Synopses & Reviews
After fifty years of marriage in the same Dublin suburb, Dick and Lily Butler enjoy a "safe" life of compromise, of small and loving concessions to each other. Then one night their happy, balanced world is upended forever, when Lily wakes to find Dick under the bed, holding a shotgun, convinced there's an intruder in the house.
This darkly comic incident marks Dick's terrifying plunge into insanity, his freefall into a world of imaginary enemies and sexual fantasies. For Lily, an old-fashioned wife who has accepted her partner for better or worse, there is nowhere to turn. Now, for the first time, she finds herself unable to follow where her husband leads and is utterly disoriented by this freedom. She is forced to confront the rock face of marriage; having been bound together, she and Dick are now marooned together.
Part thriller, part love story, part macabre comedy, Beloved Stranger is also an analysis of marriage at the end of the millennium a changeless institution in a vastly altered world.
Review
"This rich, compelling novel is a domestic tragicomedy in which the details are as crucial as in a mystery story....As in John Bayley's Elegy for Iris, Boylan's scrutiny of the intimate details and travails of an enduring marriage gives depth and vitality to an engrossing story, the basis for which Boylan found in her own father's mental illness." Publishers Weekly
Review
"Boylan tells this story with such delicacy and sound good sense that it's exhilarating to read even in its darkest and most agonizing moments.
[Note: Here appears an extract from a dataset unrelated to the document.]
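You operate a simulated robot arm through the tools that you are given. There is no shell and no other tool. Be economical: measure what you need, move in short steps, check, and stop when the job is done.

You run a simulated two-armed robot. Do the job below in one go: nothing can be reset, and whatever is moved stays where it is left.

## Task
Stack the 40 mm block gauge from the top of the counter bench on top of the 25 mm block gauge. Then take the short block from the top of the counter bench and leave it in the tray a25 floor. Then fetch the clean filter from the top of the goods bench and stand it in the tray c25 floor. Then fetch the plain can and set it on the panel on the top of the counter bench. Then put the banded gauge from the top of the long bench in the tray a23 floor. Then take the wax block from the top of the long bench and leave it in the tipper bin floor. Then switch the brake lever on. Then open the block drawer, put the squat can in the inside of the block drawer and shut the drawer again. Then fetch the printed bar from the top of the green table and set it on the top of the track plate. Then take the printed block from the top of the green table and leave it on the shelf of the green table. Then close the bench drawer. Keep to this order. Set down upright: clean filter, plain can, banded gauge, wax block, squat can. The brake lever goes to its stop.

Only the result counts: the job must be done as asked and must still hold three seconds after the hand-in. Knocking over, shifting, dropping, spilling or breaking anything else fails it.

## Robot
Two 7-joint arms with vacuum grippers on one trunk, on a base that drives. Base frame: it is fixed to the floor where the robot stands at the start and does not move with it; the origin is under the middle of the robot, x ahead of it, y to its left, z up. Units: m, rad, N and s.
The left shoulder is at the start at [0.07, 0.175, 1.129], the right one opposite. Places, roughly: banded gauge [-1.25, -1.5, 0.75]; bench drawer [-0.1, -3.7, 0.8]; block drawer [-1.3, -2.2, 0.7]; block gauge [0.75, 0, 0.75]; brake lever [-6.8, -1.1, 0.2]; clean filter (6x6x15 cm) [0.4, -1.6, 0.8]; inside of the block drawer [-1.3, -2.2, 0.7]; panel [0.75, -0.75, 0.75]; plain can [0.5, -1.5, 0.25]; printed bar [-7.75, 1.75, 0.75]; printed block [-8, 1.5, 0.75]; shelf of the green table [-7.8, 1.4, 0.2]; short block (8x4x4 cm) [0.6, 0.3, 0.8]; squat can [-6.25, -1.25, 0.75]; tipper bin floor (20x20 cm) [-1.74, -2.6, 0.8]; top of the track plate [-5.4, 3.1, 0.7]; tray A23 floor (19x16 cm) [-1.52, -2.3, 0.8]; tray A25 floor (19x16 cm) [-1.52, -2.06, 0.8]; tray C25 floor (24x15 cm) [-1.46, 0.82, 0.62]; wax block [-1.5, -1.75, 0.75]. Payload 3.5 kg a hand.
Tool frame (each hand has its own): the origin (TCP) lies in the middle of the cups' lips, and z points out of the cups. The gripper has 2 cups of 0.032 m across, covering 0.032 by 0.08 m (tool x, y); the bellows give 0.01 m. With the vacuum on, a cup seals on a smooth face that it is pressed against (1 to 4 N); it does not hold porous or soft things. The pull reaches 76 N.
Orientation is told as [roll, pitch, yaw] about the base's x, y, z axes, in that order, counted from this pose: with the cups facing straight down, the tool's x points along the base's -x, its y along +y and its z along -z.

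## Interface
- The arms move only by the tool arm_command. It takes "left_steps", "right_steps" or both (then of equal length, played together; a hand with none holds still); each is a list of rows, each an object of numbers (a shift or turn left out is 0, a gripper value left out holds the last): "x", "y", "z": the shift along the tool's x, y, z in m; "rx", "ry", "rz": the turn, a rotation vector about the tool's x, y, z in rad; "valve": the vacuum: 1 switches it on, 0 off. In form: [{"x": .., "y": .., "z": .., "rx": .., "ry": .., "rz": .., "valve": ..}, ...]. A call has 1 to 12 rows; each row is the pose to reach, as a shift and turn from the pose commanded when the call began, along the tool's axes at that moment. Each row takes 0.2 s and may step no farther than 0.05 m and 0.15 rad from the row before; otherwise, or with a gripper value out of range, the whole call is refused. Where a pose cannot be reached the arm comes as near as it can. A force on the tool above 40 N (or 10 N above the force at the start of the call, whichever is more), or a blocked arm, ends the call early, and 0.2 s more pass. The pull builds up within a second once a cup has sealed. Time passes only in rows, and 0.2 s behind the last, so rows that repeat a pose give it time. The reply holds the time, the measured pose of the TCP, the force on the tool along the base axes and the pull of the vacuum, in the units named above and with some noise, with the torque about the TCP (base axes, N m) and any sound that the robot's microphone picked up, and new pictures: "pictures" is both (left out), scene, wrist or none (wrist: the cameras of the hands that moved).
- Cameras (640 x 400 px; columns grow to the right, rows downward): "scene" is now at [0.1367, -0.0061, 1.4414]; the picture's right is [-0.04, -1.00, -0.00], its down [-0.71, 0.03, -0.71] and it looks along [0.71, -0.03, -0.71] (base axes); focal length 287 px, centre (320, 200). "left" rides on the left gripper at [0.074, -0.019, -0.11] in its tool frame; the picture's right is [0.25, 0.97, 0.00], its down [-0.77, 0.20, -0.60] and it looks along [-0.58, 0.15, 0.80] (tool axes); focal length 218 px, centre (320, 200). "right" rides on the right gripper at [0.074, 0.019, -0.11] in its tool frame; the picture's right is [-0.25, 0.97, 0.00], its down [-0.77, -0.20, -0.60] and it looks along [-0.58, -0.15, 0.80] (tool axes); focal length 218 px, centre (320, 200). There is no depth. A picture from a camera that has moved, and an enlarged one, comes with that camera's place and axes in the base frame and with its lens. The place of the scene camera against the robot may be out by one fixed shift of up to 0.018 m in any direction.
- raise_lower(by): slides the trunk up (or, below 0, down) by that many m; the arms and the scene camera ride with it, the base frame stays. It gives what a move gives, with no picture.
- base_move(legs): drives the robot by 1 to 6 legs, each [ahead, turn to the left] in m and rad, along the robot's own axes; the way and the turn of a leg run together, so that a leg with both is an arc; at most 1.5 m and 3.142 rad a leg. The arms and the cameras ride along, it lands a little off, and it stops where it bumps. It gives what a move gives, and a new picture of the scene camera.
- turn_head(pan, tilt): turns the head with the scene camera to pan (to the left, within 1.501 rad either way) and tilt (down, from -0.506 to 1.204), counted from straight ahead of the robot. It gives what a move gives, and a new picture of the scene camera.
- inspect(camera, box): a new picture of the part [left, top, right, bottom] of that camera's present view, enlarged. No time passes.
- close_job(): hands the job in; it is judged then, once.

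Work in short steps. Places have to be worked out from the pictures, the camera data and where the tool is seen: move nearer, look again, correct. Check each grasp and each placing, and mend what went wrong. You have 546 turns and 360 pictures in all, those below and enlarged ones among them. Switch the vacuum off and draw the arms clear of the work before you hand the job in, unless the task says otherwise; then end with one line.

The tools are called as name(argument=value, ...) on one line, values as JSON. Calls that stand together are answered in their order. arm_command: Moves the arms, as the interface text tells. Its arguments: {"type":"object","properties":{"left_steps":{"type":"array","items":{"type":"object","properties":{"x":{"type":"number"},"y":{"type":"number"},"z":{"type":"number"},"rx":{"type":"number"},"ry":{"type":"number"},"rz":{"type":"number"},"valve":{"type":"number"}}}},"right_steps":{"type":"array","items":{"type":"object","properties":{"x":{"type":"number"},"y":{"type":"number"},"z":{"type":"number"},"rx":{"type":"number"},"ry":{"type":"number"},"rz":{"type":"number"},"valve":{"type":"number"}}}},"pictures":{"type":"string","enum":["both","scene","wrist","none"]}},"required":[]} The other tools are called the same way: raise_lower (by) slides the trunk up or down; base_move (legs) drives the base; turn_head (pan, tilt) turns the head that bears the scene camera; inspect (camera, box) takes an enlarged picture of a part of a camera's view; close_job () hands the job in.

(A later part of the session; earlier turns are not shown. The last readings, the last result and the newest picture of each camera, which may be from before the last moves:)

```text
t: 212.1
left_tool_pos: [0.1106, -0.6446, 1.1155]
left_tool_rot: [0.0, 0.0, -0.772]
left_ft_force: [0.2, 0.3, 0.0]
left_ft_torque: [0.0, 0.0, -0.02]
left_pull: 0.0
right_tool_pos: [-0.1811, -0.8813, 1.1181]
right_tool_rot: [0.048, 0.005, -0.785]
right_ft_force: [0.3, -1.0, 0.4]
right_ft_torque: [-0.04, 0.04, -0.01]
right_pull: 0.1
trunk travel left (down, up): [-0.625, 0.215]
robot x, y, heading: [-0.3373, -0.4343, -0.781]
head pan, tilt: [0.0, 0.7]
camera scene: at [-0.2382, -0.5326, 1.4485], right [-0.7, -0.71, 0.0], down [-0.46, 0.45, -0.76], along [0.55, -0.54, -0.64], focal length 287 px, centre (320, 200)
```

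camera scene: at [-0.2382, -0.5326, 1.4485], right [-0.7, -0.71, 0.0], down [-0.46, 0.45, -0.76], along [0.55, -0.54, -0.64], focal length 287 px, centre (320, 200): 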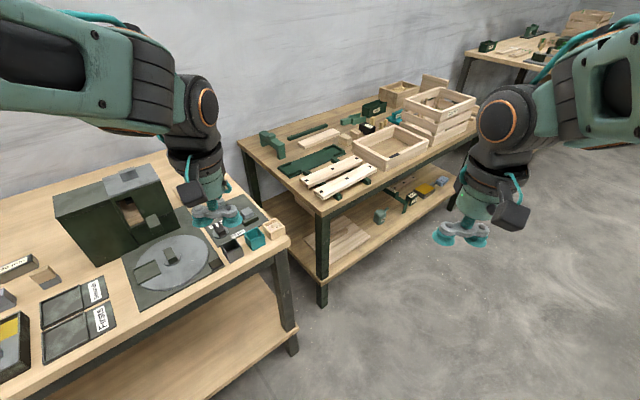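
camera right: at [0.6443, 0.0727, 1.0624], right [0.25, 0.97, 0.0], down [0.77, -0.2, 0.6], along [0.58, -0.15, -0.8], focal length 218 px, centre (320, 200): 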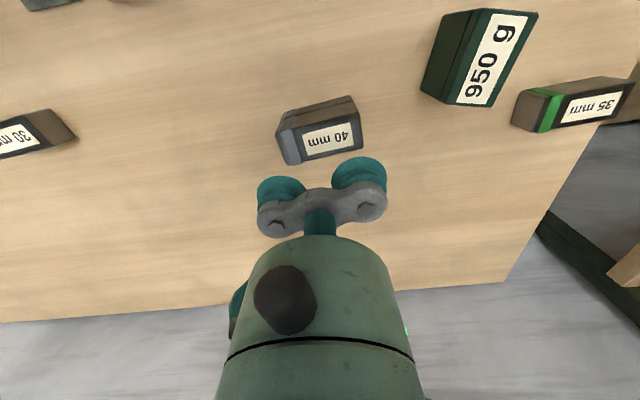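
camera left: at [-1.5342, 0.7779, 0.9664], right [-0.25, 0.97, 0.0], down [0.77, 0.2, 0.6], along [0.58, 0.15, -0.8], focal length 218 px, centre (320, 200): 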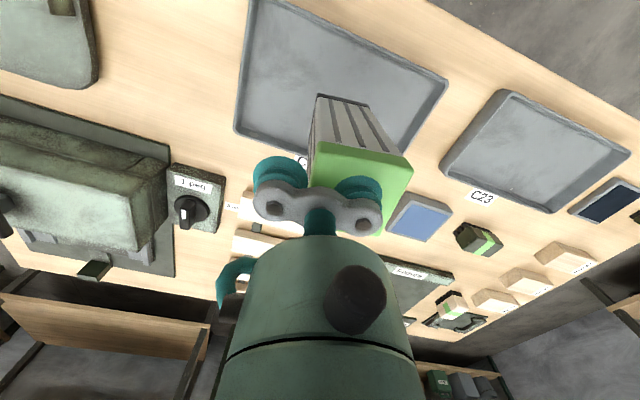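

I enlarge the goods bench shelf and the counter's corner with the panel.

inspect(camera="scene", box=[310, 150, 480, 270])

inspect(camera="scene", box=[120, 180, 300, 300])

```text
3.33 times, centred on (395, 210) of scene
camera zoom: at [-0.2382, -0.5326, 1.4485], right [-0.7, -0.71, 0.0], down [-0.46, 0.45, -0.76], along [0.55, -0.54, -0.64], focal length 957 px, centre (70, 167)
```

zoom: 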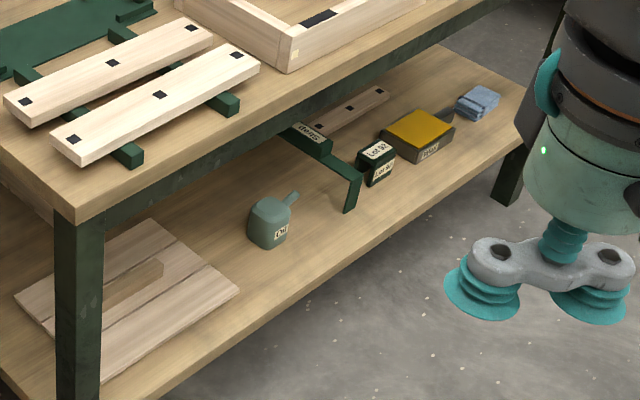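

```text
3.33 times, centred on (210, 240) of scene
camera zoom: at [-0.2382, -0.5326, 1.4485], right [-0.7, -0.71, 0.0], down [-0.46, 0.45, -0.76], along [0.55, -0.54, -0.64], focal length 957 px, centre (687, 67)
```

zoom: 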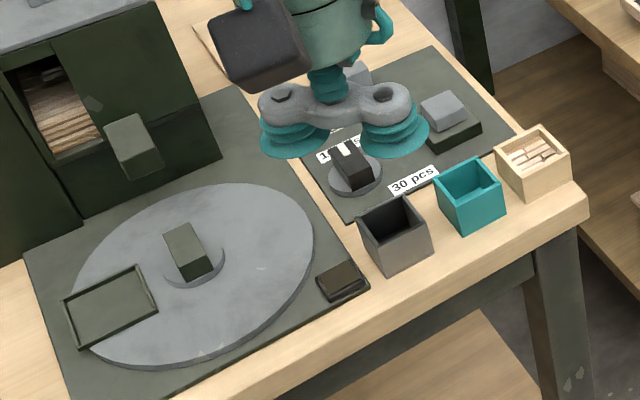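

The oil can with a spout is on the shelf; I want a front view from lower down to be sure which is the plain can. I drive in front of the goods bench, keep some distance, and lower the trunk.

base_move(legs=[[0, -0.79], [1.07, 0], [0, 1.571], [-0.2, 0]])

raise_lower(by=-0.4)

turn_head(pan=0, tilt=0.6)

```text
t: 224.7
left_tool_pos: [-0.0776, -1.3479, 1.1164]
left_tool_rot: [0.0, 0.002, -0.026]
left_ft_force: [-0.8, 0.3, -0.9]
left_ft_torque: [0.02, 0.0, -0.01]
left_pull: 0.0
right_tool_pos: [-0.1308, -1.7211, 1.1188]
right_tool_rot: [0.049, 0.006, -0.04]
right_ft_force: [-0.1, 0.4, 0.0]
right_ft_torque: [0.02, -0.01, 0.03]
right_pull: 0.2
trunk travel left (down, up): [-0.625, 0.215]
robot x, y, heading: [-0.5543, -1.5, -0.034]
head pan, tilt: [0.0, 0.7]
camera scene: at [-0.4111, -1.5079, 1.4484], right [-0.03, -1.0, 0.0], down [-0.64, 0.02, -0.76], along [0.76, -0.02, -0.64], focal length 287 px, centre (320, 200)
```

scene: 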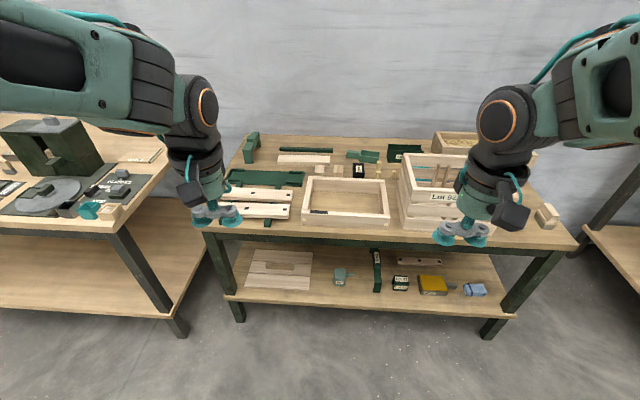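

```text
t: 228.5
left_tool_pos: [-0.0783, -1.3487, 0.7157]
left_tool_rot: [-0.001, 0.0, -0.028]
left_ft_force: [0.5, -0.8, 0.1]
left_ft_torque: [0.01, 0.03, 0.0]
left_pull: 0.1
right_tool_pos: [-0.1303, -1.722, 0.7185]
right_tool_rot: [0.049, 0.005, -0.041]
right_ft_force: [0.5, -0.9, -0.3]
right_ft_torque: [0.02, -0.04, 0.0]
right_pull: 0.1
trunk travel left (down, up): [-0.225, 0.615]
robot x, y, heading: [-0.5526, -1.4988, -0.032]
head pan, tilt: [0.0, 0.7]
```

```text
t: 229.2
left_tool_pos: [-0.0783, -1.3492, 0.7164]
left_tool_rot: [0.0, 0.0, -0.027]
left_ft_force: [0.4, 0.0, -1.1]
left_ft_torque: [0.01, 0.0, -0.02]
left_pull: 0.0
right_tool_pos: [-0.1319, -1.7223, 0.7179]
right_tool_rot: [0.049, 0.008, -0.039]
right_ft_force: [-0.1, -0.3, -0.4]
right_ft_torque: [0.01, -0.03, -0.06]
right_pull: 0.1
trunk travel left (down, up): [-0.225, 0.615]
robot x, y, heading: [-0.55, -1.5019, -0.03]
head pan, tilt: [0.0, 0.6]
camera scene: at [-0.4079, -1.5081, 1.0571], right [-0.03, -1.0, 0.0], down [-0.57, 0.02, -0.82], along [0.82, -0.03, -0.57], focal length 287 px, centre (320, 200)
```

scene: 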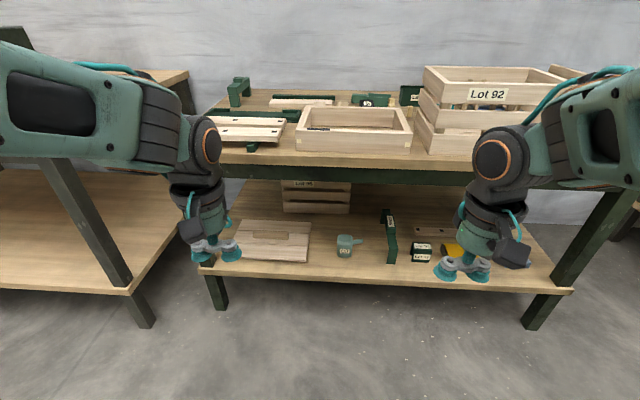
She is a deft technician with an ear for the offbeat, compelling metaphor, and a real feeling for human emotions, both pleasant and not. Lovely, deeply felt fiction, with a subterranean vein of wry humor that helps make bearable even its most pained moments." Kirkus Reviews
Review
"Although the story has promise, Boylan tries too hard to explore what it means to be a wife....However, when not trying to make deep social statements, Boylan tells a touching story of a woman who discovers life after marriage." Carolyn Kubisz, Booklist
Review
"Clare Boylan's sixth novel transcends several genres. It's a wrenching, at times comic depiction of a marriage shattered by madness, but it's also a love story....Boylan's writing is moving and poetic, while also rich in sardonic humor." Jean Reynolds, Newsday
Review
"The author takes smart and vivid account of the swirling ups and downs of circumstance and emotion....Now and then Ms. Boylan introduces too many shifts and nuances at the same time....[Her excellent hard work] has been to submit her characters grievously, comically, exhilaratingly by turns to their own free and unpredictable spirits." Richard Eder, The New York Times Book Review
Review
"With a title smacking of Harlequin romance and a plot line worthy of playwright Harold Pinter, this is a surprisingly understated drama....This is an endearing novel, both mature and confident." Elizabeth Kiem, Book Magazine
Review
"Irish author Boylan's writing plumbs the inner workings of marriage, family dynamics, women's roles, and the terrors of mental illness. Her characters are authentic and painfully convincing. Recommended." Library Journal
Review
"Wry humor, perceptiveness, and superb craftsmanship...a deeply moving comparison of an old-fashioned marriage with its modern equivalents." Harpers & Queens
About the Author
Clare Boylan is the author of six novels and three collections of short stories. She lives outside Dublin, Ireland.